Induced EMF and Voltage

Overview of Induced EMF

Induced electromotive force (emf) is the voltage generated in a conductor when the magnetic flux through it changes. This is the practical manifestation of Faraday's Law and is the basis for all electromagnetic induction phenomena. Understanding how to calculate and apply induced emf is crucial for analyzing electromagnetic devices and circuits.

The induced emf can be calculated using Faraday's Law and can be generated through various mechanisms including changing magnetic fields, moving conductors, and rotating loops. The magnitude and direction of the induced emf depend on the rate and nature of the flux change.

Calculating Induced EMF

Faraday's Law for Induced EMF

The induced emf is calculated using:

\[ \mathcal{E} = -\frac{d\Phi_B}{dt} \]

For a coil with N turns:

\[ \mathcal{E} = -N\frac{d\Phi_B}{dt} \]

Where:

\(\mathcal{E}\) is the induced emf in volts (V)
\(\Phi_B\) is the magnetic flux in webers (Wb)
\(N\) is the number of turns in the coil
\(\frac{d\Phi_B}{dt}\) is the rate of change of magnetic flux

Methods of Generating Induced EMF

Changing Magnetic Field

When a magnetic field changes in strength while the loop remains stationary:

\[ \mathcal{E} = -A\frac{dB}{dt} \]

This occurs in transformers and solenoids with time-varying currents.

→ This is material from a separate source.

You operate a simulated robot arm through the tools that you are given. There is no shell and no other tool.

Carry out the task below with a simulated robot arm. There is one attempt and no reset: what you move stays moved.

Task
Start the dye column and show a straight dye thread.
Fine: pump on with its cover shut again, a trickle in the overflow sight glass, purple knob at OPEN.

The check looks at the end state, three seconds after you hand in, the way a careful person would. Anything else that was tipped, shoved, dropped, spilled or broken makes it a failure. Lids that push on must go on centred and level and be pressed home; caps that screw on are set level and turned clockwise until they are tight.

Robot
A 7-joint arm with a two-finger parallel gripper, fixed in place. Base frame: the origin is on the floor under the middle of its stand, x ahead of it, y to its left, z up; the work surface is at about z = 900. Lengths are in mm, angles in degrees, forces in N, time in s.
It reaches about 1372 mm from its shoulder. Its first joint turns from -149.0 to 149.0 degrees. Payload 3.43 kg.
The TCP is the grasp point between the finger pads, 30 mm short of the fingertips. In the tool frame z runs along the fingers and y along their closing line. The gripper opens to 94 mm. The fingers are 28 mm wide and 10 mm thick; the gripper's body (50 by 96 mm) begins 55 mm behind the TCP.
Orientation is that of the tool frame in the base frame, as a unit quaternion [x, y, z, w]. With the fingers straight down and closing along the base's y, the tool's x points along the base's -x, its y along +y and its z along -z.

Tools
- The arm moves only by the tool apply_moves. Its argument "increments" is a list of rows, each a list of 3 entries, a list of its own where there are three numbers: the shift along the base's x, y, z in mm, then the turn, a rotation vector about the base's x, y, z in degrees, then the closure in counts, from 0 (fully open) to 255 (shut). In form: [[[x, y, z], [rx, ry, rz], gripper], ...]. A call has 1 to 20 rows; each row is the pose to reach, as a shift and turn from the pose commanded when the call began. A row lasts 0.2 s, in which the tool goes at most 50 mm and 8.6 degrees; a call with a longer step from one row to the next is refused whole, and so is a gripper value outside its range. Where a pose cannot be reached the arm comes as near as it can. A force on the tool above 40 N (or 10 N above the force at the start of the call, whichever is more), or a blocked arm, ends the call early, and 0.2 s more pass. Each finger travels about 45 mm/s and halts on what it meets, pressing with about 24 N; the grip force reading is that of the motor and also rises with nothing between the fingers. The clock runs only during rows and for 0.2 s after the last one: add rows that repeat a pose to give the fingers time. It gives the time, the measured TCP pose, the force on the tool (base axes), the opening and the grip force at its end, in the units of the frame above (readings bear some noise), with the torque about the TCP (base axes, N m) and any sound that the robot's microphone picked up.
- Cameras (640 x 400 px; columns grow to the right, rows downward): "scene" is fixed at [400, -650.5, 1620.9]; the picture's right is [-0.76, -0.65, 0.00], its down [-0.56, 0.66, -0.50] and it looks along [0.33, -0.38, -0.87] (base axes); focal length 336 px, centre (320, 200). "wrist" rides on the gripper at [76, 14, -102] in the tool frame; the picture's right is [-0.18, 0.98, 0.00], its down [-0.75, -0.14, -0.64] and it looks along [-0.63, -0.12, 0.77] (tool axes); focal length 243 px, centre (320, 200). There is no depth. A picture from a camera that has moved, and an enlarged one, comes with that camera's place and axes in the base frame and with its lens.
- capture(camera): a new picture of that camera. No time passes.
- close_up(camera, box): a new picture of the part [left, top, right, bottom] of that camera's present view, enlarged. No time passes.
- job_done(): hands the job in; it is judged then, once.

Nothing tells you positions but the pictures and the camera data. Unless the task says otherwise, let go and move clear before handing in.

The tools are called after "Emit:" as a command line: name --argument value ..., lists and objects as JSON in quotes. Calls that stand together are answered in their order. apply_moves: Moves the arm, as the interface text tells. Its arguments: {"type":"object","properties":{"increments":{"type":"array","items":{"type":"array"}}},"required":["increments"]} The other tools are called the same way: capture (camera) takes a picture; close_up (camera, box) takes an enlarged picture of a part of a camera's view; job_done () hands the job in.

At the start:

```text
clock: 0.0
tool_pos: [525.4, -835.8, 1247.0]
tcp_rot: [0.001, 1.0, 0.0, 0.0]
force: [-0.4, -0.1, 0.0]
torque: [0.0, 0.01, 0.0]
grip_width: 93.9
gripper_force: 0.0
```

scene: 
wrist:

Field strength increases: positive emf
Field strength decreases: negative emf
Constant field: zero emf

Moving Conductor

When a conductor moves through a magnetic field (motional emf):

\[ \mathcal{E} = BLv \]

Where L is the length of the conductor and v is its velocity perpendicular to the field.

Used in generators
Depends on velocity and field strength
Direction given by right-hand rule

Magnetic Force on Moving Rods

When a rod enters a magnetic field, it experiences both induced emf and magnetic force:

\[ F = ILB \]

Where I is the induced current, L is the rod length, and B is the magnetic field strength.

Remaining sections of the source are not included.